This coffee is no longer available.
bubblegum watermelon, jasmine, honey, cherry
|Producer||Various small land holding farmers|
|Elevation||1770 - 2100 meters|
|Process||Fully Washed & Dried on Raised Beds|
|Harvest||December 2015 - February 2016|
With great genetic diversity and ideal growing conditions, Ethiopia is considered by many to produce some of the best coffees in the world. The birthplace of coffee, this country cultivates varieties from a gene pool that dates back more than a millennium. It is no wonder that such richly complex and beautiful coffees can be found coming from Ethiopia. Unlike the rest of the coffee producing world, Ethiopia still has many wild growing coffee plants. Varieties have evolved naturally and as such are incredibly well adapted to their surroundings. To the point that chemical inputs (fertilizers), pesticides, herbicides and fungicides are rarely found in Ethiopia. The majority of coffee produced there is organic in the truest sense of the word (whether certified as such or not). The landraces in Ethiopia are genetically very similar to the Typica varieties of Yemen that made their way to Indonesia, by way of India, in the 1600's.
Guji is an area within the greater Sidama region in Southern Ethiopia. Sidama is home to several of the best known sub-areas in Ethiopian coffee. Rather than coming from individual larger farms like many coffees in the Americas, most coffees from East Africa are compiled from many small producers harvesting both wild and cultivated coffee. The coffee cherry is delivered to a local washing station for processing, and eventually graded and sold at a central government-run marketplace, the Ethiopian Commodity Exchange (ECX). Most ECX coffees are sold under wider regional names, but higher scoring coffees from certain sub-areas like Guji are labelled for better (but not perfect) traceability.

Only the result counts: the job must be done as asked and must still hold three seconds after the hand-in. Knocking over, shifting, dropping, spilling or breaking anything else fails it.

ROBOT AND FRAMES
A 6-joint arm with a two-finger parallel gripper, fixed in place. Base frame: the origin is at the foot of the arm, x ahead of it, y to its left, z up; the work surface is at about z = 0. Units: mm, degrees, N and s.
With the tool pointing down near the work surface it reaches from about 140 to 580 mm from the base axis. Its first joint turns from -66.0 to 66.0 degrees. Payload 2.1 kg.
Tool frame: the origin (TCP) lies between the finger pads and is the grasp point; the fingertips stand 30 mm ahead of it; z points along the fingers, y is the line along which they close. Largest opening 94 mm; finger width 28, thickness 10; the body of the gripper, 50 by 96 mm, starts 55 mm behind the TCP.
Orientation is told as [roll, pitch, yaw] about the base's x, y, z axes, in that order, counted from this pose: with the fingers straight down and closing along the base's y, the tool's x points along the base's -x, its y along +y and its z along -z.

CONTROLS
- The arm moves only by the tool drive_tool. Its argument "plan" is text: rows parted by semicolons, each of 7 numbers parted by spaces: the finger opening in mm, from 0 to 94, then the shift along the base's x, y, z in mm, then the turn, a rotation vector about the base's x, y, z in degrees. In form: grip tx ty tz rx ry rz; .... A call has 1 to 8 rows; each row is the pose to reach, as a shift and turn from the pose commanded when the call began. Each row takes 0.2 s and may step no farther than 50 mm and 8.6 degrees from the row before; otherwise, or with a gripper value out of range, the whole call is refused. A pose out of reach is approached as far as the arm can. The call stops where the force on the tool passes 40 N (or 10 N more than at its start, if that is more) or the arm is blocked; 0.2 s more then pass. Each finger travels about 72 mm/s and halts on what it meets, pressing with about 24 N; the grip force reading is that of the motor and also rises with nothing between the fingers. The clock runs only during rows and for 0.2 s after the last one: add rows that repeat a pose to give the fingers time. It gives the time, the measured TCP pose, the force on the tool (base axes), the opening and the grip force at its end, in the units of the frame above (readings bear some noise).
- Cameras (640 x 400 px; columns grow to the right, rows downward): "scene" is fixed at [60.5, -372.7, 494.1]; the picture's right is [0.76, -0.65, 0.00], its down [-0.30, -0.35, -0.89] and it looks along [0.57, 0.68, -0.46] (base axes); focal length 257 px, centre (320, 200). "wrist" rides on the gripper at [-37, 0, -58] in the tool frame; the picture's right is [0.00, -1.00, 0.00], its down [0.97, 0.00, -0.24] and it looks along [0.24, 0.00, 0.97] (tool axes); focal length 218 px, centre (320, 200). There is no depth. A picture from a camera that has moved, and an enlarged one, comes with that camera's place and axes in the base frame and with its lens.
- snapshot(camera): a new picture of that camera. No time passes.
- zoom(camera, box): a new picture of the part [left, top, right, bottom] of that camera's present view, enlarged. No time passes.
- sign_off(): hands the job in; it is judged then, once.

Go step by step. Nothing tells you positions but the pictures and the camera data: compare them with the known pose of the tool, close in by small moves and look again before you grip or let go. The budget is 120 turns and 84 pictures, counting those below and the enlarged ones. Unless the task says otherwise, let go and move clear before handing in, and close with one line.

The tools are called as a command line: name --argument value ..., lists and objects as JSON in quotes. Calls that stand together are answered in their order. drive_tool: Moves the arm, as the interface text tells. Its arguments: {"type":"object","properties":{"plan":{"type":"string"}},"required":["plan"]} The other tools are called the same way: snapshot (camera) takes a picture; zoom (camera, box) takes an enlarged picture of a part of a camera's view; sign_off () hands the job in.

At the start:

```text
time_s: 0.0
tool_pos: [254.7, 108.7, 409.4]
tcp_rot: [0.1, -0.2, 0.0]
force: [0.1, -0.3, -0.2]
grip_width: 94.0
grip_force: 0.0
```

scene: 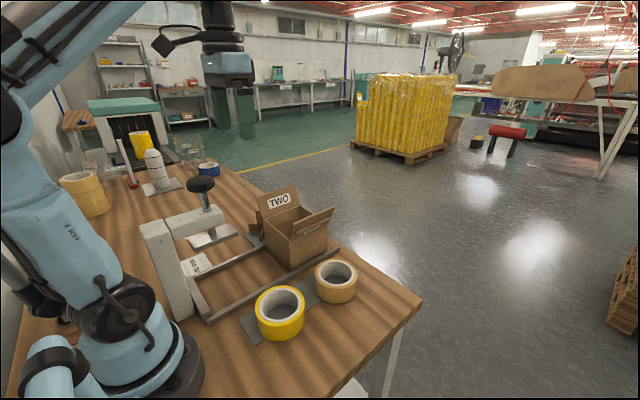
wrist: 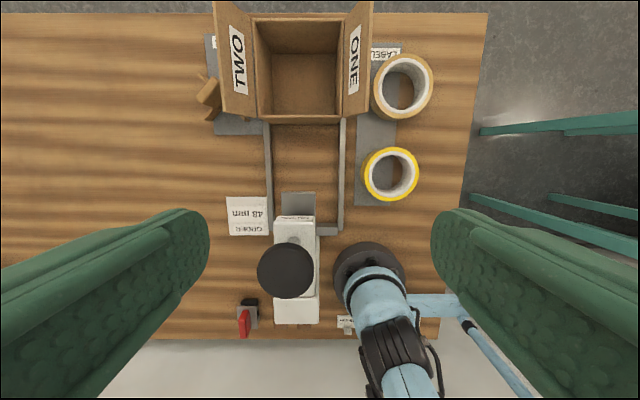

We purchased this coffee from the Collaborative Coffee Source, an Oslo-based importer we've collaborated with over the past several years as they have established operations in the United States. In turn, they partner with MOPLACO, a unique exporting company in Ethiopia. Since the 2007-2008 harvest, when coffee began to be sold through the exchange by government mandate, MOPLACO adapted to a new strategy in which they purchased coffees thorugh the change, then further clean them to the buyer's specification (in this case, Collaborative Coffee Source).